There wasn’t even a grand gesture of a proposal more of a joint discussion. But that’s one of our strong points. We talk, to one another. About the little things and the big things. We plan together. We don’t always see eye to eye and we have very different tastes and interests but again that means we don’t drive each other mad by living in each other’s pockets. Hopefully that will mean that when we are retired and around each other much more we will be able to make that a successful transition.
He is my rock but I hope that I’m independent enough to be able to cope if and when anything happens to him. I couldn’t imagine trying to find a substitute. He is determined that he has to die first as he’s hopeless with new technology and can be a “grumpy old man” about some things and couldn’t cope without me. I reassure him by telling him the kids will take care of him if he outlives me. I know they would although they would probably find him very frustrating at times.

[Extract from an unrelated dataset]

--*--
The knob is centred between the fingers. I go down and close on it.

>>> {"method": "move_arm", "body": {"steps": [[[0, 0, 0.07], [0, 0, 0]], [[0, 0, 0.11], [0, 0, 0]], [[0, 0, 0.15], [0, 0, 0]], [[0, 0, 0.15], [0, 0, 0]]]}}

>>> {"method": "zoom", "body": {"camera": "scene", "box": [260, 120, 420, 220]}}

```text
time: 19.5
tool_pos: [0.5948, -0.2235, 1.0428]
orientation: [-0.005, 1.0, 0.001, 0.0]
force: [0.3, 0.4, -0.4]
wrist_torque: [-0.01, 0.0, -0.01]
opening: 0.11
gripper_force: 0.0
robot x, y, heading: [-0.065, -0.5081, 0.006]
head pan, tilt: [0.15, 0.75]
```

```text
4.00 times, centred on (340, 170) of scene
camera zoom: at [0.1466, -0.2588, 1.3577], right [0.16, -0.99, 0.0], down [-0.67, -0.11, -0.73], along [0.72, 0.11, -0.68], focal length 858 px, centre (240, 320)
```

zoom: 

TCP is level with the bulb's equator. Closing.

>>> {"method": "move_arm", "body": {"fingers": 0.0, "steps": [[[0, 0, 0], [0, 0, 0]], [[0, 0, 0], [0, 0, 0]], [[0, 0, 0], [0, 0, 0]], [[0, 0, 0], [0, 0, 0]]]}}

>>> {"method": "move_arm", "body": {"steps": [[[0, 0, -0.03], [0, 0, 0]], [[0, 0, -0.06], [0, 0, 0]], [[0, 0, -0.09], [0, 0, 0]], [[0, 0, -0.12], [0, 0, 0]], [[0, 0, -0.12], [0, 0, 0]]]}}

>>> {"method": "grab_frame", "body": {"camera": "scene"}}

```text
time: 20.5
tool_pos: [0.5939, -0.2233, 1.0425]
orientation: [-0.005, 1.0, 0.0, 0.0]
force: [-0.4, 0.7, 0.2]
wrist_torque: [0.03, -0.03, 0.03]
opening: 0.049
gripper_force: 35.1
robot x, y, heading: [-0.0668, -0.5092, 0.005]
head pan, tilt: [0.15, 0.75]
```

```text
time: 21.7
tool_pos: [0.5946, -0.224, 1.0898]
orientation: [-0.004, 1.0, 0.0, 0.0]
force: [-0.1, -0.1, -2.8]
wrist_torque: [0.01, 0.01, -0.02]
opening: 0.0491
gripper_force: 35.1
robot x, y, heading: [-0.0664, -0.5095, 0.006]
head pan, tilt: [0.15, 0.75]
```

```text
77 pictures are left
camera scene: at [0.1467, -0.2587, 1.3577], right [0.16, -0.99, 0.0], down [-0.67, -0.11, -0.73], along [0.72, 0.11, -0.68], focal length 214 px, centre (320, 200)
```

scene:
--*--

I find him frustrating at times. He can be pedantic. His hearing is not as good as it was but he refuses to do anything about it. Plus he snores. I think I’ve already mentioned he snores. Except of course mostly now he doesn’t thanks to the CPAP machine. Something I never thought he would persevere with but he has.
He’s also kind and generous, sociable, caring and very supportive. He is my best friend. I consider myself extremely fortunate to have found him and so I often find myself still turning to him and saying, “I love you.”